Quando se fala em marca, automaticamente se pensa no nome, na identidade visual e nas ações de comunicação, que visam aumentar o seu reconhecimento ou a promoção de vendas. Ou seja, assuntos da “gestão”, eventualmente, relegados ao departamento de marketing. Todavia, essa é apenas a face mais visível da questão.

A discussão da marca está intimamente ligada à estratégia da organização. Não é um assunto de design, por mais que ele seja importante. É possível construir uma marca sem uma única peça publicitária ou sequer uma logomarca. Naturalmente que, dependendo do segmento de atuação, esses instrumentos têm maior ou menor relevância.

Quando se fala de estratégia, por outro lado, também se costuma confundi-la com o processo de planejamento, que periodicamente passam as organizações. Ele, apesar de fundamental, é o responsável por integrar os fundamentos da estratégia aos seus componentes – objetivos, metas, recursos, riscos, métricas, prazos etc. Quanto maior e mais complexa a organização, maior a necessidade do planejamento. Porém, o planejamento não substitui o direcionamento estratégico, que combina uma visão analítica de fatos e dados, internos e externos à empresa, aos seus traços culturais e aspirações de sócios e dirigentes.
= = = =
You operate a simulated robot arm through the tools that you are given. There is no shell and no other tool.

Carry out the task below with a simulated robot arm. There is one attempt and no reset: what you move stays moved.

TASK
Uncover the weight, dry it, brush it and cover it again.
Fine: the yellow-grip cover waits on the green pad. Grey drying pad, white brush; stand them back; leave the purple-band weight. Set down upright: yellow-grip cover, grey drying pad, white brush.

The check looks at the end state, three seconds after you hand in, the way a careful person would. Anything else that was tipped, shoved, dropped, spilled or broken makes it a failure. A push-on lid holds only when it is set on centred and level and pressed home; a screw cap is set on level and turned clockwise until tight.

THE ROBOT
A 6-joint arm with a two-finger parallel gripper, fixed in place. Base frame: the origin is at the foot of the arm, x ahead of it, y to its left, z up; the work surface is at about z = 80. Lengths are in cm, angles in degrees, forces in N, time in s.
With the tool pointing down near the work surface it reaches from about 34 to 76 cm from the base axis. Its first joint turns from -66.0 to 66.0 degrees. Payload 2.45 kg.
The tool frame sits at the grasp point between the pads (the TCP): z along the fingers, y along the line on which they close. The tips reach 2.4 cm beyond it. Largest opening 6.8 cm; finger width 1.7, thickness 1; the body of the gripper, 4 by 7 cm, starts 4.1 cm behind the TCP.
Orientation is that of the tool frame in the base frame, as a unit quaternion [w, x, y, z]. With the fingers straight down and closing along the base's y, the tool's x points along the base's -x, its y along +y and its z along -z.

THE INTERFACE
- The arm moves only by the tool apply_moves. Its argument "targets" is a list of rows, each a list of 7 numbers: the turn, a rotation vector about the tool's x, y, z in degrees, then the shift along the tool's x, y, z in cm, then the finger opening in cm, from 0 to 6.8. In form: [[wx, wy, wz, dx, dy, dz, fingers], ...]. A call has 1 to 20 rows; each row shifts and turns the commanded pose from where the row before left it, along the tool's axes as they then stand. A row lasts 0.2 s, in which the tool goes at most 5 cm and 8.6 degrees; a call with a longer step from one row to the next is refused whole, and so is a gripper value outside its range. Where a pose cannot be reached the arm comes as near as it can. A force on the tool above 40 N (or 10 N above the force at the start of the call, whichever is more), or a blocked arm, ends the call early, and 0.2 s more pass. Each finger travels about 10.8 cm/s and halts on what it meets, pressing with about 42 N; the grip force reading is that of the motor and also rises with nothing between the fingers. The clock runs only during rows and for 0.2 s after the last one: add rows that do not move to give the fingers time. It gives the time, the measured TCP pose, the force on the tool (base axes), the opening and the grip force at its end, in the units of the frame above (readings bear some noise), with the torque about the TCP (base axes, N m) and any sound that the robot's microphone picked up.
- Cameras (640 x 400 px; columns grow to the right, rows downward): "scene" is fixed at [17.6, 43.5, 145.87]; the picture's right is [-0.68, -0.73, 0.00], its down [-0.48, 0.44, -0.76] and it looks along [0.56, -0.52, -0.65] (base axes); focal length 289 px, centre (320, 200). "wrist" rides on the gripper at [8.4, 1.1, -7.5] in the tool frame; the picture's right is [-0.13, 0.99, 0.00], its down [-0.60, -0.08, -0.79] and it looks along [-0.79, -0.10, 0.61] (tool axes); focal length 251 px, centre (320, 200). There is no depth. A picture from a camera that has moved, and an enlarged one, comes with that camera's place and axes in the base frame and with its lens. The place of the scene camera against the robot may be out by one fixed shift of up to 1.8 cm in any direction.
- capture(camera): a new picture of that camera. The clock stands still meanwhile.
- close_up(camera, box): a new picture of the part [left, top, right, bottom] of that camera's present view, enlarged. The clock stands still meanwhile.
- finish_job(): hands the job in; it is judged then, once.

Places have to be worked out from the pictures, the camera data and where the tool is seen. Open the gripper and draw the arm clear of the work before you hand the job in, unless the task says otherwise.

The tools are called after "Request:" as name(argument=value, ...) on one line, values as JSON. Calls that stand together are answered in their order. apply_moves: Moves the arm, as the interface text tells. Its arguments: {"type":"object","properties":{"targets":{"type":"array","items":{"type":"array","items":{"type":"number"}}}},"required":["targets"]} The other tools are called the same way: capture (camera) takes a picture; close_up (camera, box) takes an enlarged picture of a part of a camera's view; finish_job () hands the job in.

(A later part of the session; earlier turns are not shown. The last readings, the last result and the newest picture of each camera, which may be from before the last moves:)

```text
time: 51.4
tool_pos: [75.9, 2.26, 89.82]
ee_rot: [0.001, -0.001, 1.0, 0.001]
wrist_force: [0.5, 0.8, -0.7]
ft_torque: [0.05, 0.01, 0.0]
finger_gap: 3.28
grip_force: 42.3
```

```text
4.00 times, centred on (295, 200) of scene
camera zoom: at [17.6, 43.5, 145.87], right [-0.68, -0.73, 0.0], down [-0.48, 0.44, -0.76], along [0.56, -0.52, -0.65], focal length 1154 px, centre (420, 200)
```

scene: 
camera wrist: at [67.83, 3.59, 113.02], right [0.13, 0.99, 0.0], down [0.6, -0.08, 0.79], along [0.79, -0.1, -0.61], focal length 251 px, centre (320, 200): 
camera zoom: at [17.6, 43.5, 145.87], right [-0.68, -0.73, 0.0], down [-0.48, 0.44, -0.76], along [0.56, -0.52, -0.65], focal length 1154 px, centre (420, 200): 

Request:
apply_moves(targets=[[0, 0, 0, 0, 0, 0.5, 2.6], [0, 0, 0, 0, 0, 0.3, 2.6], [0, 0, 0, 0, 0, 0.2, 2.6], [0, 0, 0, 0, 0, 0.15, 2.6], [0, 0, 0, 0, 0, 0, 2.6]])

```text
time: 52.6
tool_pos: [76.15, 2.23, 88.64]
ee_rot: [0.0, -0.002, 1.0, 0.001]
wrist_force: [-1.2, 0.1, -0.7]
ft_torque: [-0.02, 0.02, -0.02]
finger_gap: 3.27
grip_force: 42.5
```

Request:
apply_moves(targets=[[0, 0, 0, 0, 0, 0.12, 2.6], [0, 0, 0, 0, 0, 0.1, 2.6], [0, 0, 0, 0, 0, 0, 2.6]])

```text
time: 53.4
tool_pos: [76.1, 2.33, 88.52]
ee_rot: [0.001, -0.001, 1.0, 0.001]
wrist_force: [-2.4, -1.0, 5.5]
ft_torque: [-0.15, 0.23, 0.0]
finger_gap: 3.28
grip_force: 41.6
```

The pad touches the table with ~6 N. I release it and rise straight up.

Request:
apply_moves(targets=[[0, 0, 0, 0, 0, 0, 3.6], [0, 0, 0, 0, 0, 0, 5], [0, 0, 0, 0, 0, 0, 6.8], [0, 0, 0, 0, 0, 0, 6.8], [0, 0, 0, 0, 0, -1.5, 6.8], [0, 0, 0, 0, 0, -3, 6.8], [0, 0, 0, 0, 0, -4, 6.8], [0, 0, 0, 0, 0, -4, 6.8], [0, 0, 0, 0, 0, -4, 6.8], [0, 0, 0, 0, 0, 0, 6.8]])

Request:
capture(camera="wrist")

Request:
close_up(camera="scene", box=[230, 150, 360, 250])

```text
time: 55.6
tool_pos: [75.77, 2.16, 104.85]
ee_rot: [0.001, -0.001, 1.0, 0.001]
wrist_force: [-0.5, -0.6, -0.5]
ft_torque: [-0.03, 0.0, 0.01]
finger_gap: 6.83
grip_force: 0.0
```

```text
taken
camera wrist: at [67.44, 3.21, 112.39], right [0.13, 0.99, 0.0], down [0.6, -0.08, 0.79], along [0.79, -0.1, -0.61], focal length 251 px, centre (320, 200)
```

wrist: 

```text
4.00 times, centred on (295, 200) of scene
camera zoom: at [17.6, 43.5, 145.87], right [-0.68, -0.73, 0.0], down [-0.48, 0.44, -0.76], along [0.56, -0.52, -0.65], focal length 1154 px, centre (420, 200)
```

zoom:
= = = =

Essa discussão não pode ficar restrita a um cronograma apertado, a um departamento ou a uma parte dos agentes de governança – sejam acionistas, conselheiros e diretores. Muito menos ser delegado a terceiros. É deste debate, muitas vezes acalorado, que surgem alternativas e, posteriormente escolhas. Com as escolhas, se tem também as renúncias.

A marca deve representar as escolhas e renúncias da estratégia em toda cadeia de valor e pontos de contato. A marca é uma tríade: identidade, execução e percepção. A alta administração deve estar particularmente atenta à primeira e à última dimensão. A identidade está relacionada com valores, posicionamento e ícones, e deve ser resguardada de mudanças desnecessárias. A execução representa todo o dinamismo do marketing mix, no dia-a-dia do produto, preço, promoção, distribuição e das decisões corporativas cotidianas. Já a percepção é a resultante que os vários interlocutores farão ao longo dos diversos contatos com a marca, sejam clientes, consumidores, fornecedores, comunidade, colaboradores, etc. Temos assim uma economia experiencial – uma equação de experiências positivas, negativas e dos sentidos a elas atribuídos.

Um caso interessante, pouco conhecido no Brasil, por exemplo, é a Chobani, marca de iogurte americana, fundada por um imigrante turco, nascido numa família pecuarista-leiteira, que se tornou uma corporação bilionária em apenas cinco anos. Ele acreditava que não existia um iogurte bom nos Estados Unidos e tomou a decisão arriscada de comprar, financiada, uma fábrica da Kraft, fechada por maus resultados. Num mercado saturado, sua estratégia foi baseada em oferecer um produto superior, o iogurte perfeito – textura consistente, nutritivo e delicioso. Simples assim. Sem frescura, sem grandes investimentos de marketing, sem embalagens sofisticadas. Seus valores foram ainda ancorados na responsabilidade social e ambiental – 10% de todo seu lucro é doado para causas da comunidade. Seu maior marketing são os próprios consumidores falando maravilhas do produto. A marca é o produto, é a empresa, é seu porta-voz. O fundador acreditava que se o produto fosse pra prateleira e o consumidor provasse, eles ganhariam o jogo. E ganharam: sua história e ações projetaram o iogurte grego pelo mundo e as grandes multinacionais ainda tentam copiá-lo. Esse direcionamento estratégico foi uma escolha muito particular, que não faria sentido, provavelmente, à corporação que ali antes residia.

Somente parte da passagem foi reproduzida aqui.